July 15, 2013 by Juan Haines

Four characters make up Franz Kafka’s short story, The Penal Colony. Each character represents a particular kind of citizen in society.

Power

Society’s power elite makes use of these characters to maintain the status quo. The Officer is used to carry out the special interests of the power elite.
The story line of The Penal Colony is structured around how the Officer demonstrates to another character, the Explorer, the practicalities of The Apparatus, which represents how society treats deviant behavior.
The analogy that the Apparatus has to the functioning of the American criminal justice system is shocking to me. For instance, while the harrow (a needling/tattooing machine) physically brands the condemned man, the U.S. criminal justice system’s label of “felon” has the same effect—being branded a felon in the U.S. has dire consequences for the individual, ranging from loss of financial status, material dispossession to loss of family status, one’s legacy.
The Condemned Man represents society’s deviant.
I found it interesting that the Condemned Man did not understand the language contained in the judgment that was made against him— typical of the poor or the common man who become subject to legalese, mannerisms and technicalities involved in judicial proceedings. It is not uncommon for people to break laws, which they have no idea exist, let alone understand or even care about. However, society’s power elite often remind its citizens—ignorance of the law is no excuse.

Explorer

The Explorer represents society’s ethics and principles.
The inquisitive nature of The Explorer creates a balance in the storyline that allows the reader to question whether laws should be made that punish the perplexing nature of human behavior as criminal.
Finally, there is the Soldier who represents the common man, in a context very much similar to the famous study of human behavior by Stanley Milgram, replicated by Philip Zimbardo in the 1974 Stanford University experiment that examined prison guard/inmate interactions. The experiments tested the limits ordinary people would take in the name of authority. Both studies found that ordinary people did unspeakable things to strangers under the guise of the law.

Location

The location of the penal colony is mysterious—representing the secret nature that the wards of prisons believe they need in order to carry out what they consider their duty.
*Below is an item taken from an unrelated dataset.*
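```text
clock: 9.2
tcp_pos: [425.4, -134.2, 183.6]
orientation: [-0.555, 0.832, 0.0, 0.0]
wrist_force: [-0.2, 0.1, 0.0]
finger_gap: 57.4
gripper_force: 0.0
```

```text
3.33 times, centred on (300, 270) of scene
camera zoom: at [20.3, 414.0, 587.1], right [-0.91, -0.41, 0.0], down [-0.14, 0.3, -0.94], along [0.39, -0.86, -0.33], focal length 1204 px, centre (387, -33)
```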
The remoteness and isolation of the colony gives The Officer confidence to use The Apparatus subjectively, and be ignorant of the actual cruelty involved of its use — literally to be able to carry out punishment out of sight and out of mind of the rest of society.
When the reader learns the crime of The Condemned Man, the punishment seems very severe to such a trivial act. However, the point stressed in this story is to make a statement about the worker’s failure to respect authority — which has historically been a very serious offense against the power elite.